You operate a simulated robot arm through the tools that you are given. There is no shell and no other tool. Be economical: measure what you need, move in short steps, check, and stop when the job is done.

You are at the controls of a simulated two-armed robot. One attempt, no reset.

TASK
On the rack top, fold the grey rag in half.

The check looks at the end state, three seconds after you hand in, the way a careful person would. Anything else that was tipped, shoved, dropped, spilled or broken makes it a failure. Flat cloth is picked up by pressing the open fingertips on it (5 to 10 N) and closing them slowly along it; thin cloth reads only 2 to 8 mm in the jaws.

** Aim of the exercise **
Write the data out again in full and exactly.

** Response **
You operate a simulated robot arm through the tools that you are given. There is no shell and no other tool. Be economical: measure what you need, move in short steps, check, and stop when the job is done.

You are at the controls of a simulated two-armed robot. One attempt, no reset.

TASK
On the rack top, fold the grey rag in half.

The check looks at the end state, three seconds after you hand in, the way a careful person would. Anything else that was tipped, shoved, dropped, spilled or broken makes it a failure. Flat cloth is picked up by pressing the open fingertips on it (5 to 10 N) and closing them slowly along it; thin cloth reads only 2 to 8 mm in the jaws.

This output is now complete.